Robustness of flow networks against cascading failures under partial load redistribution

TL;DR

This paper analyzes the robustness of flow networks under partial load redistribution, deriving the final network state after attacks, and shows that equal free-space allocation maximizes robustness, with implications for power grid design.

Contribution

It provides a comprehensive analytical framework for understanding how partial load redistribution affects network robustness and identifies optimal free-space allocation strategies.

Findings

Derived the final fraction of surviving lines for all attack sizes and redistribution parameters.

Showed that partial redistribution can change the transition order at the critical attack size.
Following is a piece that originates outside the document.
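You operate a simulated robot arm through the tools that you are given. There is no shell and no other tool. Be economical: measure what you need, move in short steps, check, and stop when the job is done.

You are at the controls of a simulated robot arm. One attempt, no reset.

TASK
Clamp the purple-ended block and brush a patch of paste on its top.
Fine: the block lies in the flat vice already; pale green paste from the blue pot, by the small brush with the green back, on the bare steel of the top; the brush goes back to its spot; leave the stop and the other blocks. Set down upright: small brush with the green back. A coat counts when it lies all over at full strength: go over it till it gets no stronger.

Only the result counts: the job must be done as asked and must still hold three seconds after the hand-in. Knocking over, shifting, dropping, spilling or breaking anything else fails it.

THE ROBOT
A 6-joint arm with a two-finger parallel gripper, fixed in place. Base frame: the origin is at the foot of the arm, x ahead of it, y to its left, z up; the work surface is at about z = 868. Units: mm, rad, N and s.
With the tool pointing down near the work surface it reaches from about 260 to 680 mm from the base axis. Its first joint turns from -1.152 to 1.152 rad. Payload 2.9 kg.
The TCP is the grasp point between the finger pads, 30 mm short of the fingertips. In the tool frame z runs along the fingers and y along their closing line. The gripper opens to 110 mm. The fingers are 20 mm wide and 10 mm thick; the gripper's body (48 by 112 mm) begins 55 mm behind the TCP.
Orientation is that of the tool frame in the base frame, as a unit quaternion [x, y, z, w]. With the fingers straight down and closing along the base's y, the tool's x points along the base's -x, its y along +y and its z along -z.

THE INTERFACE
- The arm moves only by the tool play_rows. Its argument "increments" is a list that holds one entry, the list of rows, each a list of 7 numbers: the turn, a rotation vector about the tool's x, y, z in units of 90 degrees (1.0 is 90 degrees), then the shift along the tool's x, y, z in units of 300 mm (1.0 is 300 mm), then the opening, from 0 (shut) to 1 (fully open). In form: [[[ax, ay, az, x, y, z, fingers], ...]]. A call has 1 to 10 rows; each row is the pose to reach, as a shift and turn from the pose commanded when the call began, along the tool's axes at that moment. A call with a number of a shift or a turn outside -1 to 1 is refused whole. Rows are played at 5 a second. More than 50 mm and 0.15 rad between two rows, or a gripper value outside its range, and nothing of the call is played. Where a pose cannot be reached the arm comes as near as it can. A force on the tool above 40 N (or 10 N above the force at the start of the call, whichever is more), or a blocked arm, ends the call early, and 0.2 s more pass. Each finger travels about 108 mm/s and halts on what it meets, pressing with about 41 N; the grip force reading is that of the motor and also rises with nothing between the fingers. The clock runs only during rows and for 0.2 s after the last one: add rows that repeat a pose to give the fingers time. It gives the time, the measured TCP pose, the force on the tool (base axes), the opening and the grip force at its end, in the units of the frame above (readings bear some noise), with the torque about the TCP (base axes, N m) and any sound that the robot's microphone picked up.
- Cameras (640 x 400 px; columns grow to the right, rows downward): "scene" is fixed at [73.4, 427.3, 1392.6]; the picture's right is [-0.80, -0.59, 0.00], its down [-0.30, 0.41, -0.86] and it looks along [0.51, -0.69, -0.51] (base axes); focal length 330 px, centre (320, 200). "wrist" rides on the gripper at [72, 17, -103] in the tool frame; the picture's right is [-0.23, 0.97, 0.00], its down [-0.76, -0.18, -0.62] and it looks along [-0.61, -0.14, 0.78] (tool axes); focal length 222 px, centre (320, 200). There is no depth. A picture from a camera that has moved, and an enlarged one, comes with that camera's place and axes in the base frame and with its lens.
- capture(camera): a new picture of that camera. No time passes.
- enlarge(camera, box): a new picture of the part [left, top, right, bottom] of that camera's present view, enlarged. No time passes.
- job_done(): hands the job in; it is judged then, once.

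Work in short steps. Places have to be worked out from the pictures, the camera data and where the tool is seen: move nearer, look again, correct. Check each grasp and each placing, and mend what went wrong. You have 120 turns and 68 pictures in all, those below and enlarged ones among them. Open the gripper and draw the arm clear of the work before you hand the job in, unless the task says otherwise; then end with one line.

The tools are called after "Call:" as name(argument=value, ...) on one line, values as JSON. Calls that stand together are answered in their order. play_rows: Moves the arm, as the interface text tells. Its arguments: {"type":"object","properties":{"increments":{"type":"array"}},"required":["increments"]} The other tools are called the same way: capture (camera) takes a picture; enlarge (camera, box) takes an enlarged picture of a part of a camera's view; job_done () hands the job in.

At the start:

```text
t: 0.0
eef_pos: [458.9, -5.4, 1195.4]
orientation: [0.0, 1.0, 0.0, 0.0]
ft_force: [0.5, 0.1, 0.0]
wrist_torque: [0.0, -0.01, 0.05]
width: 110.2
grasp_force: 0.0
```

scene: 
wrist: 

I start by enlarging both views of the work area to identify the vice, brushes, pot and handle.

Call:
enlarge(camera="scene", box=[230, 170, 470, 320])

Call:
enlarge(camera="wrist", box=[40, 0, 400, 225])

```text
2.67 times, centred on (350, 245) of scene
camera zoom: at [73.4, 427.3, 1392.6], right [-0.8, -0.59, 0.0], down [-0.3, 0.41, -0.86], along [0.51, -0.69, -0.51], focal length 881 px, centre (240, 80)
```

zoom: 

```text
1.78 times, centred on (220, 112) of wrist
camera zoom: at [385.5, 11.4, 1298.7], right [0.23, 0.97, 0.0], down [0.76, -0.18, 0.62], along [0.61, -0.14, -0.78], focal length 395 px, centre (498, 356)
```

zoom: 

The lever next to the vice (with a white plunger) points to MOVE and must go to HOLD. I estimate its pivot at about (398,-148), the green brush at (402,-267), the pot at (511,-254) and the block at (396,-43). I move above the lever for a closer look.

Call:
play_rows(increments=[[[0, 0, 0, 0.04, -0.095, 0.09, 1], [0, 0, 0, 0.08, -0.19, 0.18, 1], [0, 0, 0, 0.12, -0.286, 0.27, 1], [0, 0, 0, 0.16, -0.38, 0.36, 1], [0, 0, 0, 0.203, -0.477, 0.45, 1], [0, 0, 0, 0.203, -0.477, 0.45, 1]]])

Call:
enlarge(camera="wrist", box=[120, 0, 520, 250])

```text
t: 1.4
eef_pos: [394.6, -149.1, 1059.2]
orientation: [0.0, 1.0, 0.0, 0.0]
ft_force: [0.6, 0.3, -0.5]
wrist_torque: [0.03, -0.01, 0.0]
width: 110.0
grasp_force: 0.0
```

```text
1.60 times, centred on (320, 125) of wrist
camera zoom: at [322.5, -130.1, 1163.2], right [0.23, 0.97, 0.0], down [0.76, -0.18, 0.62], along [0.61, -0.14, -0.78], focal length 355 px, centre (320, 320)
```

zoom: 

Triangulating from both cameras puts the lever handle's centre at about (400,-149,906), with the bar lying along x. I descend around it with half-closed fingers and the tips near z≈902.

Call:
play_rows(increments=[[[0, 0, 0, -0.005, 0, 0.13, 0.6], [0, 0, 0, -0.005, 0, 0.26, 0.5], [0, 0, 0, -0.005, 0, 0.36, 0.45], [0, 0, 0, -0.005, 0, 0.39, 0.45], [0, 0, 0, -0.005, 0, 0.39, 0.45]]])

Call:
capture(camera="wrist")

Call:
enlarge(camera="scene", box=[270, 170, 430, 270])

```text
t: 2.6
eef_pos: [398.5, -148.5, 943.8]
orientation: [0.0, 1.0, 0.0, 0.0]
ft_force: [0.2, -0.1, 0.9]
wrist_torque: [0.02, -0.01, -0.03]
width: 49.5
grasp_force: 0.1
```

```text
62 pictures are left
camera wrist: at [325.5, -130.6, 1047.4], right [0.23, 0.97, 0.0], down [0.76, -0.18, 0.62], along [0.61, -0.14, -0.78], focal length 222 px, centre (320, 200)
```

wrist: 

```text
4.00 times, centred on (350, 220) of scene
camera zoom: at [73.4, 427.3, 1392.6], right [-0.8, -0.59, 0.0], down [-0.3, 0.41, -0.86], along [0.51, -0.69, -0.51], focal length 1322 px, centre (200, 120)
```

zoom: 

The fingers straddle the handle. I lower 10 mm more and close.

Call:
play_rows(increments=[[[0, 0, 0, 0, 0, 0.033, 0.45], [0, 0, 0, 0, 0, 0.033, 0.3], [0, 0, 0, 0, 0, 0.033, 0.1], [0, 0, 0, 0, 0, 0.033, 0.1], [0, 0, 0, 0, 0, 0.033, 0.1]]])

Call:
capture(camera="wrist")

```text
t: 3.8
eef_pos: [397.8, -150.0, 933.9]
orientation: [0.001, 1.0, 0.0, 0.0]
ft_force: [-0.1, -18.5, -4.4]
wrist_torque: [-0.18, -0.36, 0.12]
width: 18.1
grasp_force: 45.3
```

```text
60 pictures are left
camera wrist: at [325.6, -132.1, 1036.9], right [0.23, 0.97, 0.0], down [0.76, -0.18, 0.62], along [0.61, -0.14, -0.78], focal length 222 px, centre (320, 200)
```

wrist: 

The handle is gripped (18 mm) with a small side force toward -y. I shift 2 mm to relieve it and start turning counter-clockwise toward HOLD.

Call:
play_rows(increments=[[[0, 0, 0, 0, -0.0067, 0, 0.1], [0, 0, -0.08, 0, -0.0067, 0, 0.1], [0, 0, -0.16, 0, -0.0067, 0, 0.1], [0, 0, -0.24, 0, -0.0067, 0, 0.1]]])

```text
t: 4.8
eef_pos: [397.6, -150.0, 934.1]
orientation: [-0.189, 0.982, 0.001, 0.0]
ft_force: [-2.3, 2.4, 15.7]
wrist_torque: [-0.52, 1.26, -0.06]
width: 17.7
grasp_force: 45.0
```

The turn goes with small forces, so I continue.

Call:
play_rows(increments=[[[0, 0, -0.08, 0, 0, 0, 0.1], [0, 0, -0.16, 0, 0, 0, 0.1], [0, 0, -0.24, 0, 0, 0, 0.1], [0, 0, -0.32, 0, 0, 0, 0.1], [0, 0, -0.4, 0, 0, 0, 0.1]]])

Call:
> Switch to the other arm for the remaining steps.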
Confirmed that equal free-space allocation maximizes network robustness on real power grid data.

Abstract

We study the robustness of flow networks against cascading failures under a partial load redistribution model. In particular, we consider a flow network of $N$ lines with initial loads $L_1, \ldots, L_N$ and free-spaces (i.e., redundant space) $S_1, \ldots, S_N$ that are independent and identically distributed with joint distribution $P_{LS}(x,y)=\mathbb{P}(L \leq x, S \leq y)$. The capacity $C_i$ is the maximum load allowed on line $i$, and is given by $C_i=L_i + S_i$. When a line fails due to overloading, it is removed from the system and $(1-\varepsilon)$-fraction of the load it was carrying (at the moment of failing) gets redistributed equally among all remaining lines in the system; hence we refer to this as the {\it partial} load redistribution model. The rest (i.e., $\varepsilon$-fraction) of the load is assumed to be lost or absorbed, e.g., due to advanced circuitry disconnecting overloaded power lines or an inter-connected network/material absorbing a fraction of the flow from overloaded lines. We analyze the robustness of this flow network against random attacks that remove a $p$-fraction of the lines. Our contributions include (i) deriving the final fraction of alive lines $n_{\infty}(p,\varepsilon)$ for all $p, \varepsilon \in (0,1)$ and confirming the results via extensive simulations; (ii) showing that partial redistribution might lead to (depending on the parameter $0<\varepsilon \leq 1$) the order of transition at the critical attack size $p^{*}$ changing from first to second-order; and (iii) proving analytically that flow networks achieve maximum robustness (quantified by the area $\int_{0}^{1} n_{\infty}(p,\varepsilon) \mathrm{d}p$) when all lines have the same free-space regardless of their initial load. The optimality of equal free-space allocation is also confirmed on real-world data from the UK National Power Grid.